The company was asked about recent insider stock purchases. The company responded that Stephen Bebis (the chairman, president, and CEO) bought 100,000 shares recently and they have two other senior people who are in the process right now of buying some stock.

The company was asked to discuss what priorities they were addressing now. They responded that their number one priority is systems. Everyone is working toward developing those systems. Their new merchants that have joined them from other companies can't believe the current systems. It is very frustrating for them. They are used to dealing with information to make buying decisions and they don't have it. Basically, they are working on instinct right now in a lot of these situations. However, they just signed a letter of intent with AMR Distribution where they are going to be cross-stocking all their freight and all their product through Nashville Tennessee. Currently all the stores receive freight, most of it through RPS -- single packages -- and it comes from manufacturers throughout the country and is drop-shipped into the store. They are used to using break bulk and logistics to help lower freight costs.
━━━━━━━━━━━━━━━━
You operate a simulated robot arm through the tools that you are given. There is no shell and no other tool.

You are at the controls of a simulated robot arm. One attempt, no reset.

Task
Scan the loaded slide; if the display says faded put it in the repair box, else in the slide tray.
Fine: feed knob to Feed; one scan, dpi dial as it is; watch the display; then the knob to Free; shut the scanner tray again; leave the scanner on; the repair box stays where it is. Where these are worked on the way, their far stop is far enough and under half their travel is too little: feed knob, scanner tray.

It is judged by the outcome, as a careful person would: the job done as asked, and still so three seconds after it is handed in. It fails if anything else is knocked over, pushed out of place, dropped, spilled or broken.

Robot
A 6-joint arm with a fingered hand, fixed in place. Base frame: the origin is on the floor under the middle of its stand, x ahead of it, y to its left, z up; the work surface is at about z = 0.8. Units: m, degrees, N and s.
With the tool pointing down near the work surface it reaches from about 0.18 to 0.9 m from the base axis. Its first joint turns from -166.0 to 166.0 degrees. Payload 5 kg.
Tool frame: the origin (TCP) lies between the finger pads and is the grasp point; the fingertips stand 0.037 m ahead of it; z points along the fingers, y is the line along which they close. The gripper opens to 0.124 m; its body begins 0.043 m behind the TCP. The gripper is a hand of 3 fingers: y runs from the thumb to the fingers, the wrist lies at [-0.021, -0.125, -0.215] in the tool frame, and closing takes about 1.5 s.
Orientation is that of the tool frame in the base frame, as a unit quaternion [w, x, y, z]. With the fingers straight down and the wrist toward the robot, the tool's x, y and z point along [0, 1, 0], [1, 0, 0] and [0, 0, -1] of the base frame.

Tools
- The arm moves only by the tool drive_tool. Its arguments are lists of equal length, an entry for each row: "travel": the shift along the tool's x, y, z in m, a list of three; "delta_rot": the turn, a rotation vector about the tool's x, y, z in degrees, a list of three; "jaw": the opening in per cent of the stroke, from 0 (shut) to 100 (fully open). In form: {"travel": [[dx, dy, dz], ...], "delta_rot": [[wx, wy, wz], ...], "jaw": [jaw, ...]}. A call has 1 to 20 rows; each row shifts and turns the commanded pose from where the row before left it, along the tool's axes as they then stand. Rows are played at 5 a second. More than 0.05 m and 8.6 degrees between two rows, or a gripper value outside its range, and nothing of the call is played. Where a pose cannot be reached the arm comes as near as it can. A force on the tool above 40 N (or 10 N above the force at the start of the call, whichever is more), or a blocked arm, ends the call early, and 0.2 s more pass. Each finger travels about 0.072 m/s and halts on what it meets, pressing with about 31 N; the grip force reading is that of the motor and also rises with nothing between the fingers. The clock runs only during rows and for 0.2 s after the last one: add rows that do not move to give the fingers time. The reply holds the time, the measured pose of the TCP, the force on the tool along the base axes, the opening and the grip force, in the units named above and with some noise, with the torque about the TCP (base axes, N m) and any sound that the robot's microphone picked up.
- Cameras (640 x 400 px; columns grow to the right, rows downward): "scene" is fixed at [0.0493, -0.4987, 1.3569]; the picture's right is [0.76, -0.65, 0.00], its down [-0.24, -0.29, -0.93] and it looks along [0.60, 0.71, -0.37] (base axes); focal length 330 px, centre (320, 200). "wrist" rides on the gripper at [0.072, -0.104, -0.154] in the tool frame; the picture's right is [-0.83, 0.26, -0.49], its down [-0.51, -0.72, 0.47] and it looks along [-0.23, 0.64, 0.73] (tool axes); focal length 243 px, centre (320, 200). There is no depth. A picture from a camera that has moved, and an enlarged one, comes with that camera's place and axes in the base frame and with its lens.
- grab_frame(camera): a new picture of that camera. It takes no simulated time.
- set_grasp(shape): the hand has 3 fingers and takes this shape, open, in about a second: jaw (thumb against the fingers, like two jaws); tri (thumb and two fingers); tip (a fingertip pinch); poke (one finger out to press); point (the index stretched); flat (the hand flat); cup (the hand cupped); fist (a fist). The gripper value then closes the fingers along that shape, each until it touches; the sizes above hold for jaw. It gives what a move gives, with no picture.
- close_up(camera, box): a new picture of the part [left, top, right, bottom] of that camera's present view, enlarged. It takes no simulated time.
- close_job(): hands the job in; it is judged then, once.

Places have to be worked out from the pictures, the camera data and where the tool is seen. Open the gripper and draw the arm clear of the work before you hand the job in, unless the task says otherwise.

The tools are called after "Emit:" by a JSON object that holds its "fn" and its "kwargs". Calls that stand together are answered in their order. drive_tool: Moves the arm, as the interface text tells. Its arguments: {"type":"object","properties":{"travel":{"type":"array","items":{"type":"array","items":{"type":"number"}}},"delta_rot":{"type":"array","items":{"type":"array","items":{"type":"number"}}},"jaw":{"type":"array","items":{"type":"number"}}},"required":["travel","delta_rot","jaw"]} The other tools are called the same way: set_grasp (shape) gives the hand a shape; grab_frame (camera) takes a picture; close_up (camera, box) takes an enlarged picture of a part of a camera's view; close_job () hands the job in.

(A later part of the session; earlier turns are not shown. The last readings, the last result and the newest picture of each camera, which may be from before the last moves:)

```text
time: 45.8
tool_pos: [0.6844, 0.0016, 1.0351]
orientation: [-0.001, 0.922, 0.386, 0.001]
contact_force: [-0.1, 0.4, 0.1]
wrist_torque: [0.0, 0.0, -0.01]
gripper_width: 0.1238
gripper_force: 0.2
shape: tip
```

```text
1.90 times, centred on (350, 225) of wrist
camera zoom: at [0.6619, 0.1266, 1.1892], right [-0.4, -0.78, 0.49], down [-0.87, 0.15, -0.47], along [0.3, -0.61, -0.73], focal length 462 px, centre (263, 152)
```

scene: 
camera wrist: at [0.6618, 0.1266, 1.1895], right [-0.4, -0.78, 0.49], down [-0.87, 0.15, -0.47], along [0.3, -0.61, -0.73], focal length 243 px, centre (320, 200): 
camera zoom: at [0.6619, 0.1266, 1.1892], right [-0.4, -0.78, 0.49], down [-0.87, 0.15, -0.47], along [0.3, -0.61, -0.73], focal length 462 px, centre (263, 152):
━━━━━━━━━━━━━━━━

And their initial estimates show that they will lower their freight costs immediately on an annualized basis of about $1.5 million. That's without all the enhancements like central pre-ticketing and hanging and a lot of other things they are looking at. So, they hope to implement that in October/November of this year. It will have immediate impact on their freight costs and will be much easier for the stores to receive because now they are getting one solid truck from Nashville with material from all over the country. It'll improve their lead times and getting merchandise first because vendors can ship solid trucks from their factories right into Nashville where they break it out to all the stores.